SI.com: How much influence do you think fan support for Rose had on Selig?

Verducci: Selig was clearly moved by Rose's popularity. I think the commissioner really took note of the standing ovations Rose received at the All-Star Game in Atlanta in 1999 and before Game 4 of the 2002 World Series in San Francisco. The crowd in San Francisco chanted, "Hall of Fame!"

SI.com: What was the commissioner's response to the book?

Verducci: Selig told me he has not read the book and doesn't know the specifics of what's in it. But my guess is the contents won't surprise him at all. There's little in there that Selig doesn't already know. But this confession alone won't be enough to bring Rose back. This is Rose's project, his book, his timing. Selig will want to be the one who drives the process.

SI.com: After reading the book, do you believe Rose has "reconfigured his life," as Selig's predecessor, Bart Giamatti, instructed him to do in 1989?

Verducci: I think he has changed somewhat, but I don't think he's being candid enough about his gambling habits. Gambling is clearly an addiction for him. And while Rose no longer makes illegal bets and has reduced the frequency of his legal wagers, you realize after reading this book how deeply involved he was. He reveals that in 1987 he would often bet on eight or nine baseball games a day, which is those days was almost every game. Gambling was clearly not a casual interest to him. It was chronic.

SI.com: Do you think he expects sympathy from this admission?

Verducci: No. I think he expects people will simply give him a fair shake. Rose is incapable of introspection. His basic premise in the book is, "Hey, I screwed up. Do what you want with me." It's a rather unemotional tack, and his tone is decidedly unapologetic, but not surprising given his nature. If you're waiting for him to throw himself on his sword, that's not going to happen.

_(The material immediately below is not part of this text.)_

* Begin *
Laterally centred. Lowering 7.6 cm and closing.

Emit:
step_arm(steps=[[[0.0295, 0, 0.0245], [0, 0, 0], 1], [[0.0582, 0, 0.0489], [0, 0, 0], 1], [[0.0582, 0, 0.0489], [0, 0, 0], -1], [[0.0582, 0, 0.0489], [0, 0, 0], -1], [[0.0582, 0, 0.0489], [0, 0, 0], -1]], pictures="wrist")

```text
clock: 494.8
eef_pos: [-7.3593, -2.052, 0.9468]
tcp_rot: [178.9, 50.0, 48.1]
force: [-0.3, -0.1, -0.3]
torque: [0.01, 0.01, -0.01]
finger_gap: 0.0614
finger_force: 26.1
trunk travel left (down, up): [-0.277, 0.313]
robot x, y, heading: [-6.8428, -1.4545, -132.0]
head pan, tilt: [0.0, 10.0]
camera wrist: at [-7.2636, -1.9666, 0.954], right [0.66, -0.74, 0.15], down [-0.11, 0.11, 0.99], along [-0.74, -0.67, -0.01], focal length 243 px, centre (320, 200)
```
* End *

SI.com: How do you expect Rose's former teammates, especially guys like Schmidt and Joe Morgan, who have been vocal about his need to change his ways, to respond to the book?

Verducci: I think they'll be encouraged that Rose has finally taken this first step -- admitting publicly that he did bet on baseball. I think Morgan will stay out of the way and let Rose speak for himself. Schmidt has clearly been Rose's major benefactor. It's likely Rose's initial meeting with Selig wouldn't have happened without Schmidt's involvement. Rose is a very naïve guy. He admits in the book that he's too quick to adopt and trust people he meets incidentally. Someone like Schmidt is a rare influence in Rose's life, and as much of a true friend as Rose has perhaps ever had.

SI.com: What do you think the public reaction will be?

Verducci: I'm really curious to see how fans react to this. Rose has remained far more popular than I could imagine all these years, especially in the way he has been perceived as being victimized by baseball. If you believed he had been wronged, do you now hold it against him that he was lying for all these years? And does he go far enough toward explaining himself? My guess is that in Cincinnati, where he's still revered, that he be wildly popular no matter what he does. Outside Cincy, it'll be interesting to see what the reaction is. I think fans want to forgive him, but they need to see at least a pilot light of contrition. I think the commissioner really took note of the ovations Rose received in Atlanta in 1999 and in San Francisco in 2002. He's going to be watching the fallout from this confession very closely.

Sports Illustrated senior writer Tom Verducci covers baseball for the magazine and is a regular contributor to SI.com.